Wherever "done" appears in a line, list that line.

— start —

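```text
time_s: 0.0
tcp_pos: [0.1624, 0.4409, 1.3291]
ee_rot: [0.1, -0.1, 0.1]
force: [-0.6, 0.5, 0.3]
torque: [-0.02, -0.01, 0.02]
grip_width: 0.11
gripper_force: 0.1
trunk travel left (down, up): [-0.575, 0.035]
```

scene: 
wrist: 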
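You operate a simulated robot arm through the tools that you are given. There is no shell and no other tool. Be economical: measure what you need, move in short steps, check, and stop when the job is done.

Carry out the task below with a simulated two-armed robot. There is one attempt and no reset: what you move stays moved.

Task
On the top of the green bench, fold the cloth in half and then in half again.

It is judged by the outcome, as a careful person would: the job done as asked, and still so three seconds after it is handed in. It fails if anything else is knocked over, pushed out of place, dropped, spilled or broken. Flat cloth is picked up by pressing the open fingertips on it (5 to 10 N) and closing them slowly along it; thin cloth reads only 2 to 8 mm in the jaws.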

— end —

> Reply
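You operate a simulated robot arm through the tools that you are given. There is no shell and no other tool. Be economical: measure what you need, move in short steps, check, and stop when the job is done.
It is judged by the outcome, as a careful person would: the job done as asked, and still so three seconds after it is handed in. It fails if anything else is knocked over, pushed out of place, dropped, spilled or broken. Flat cloth is picked up by pressing the open fingertips on it (5 to 10 N) and closing them slowly along it; thin cloth reads only 2 to 8 mm in the jaws.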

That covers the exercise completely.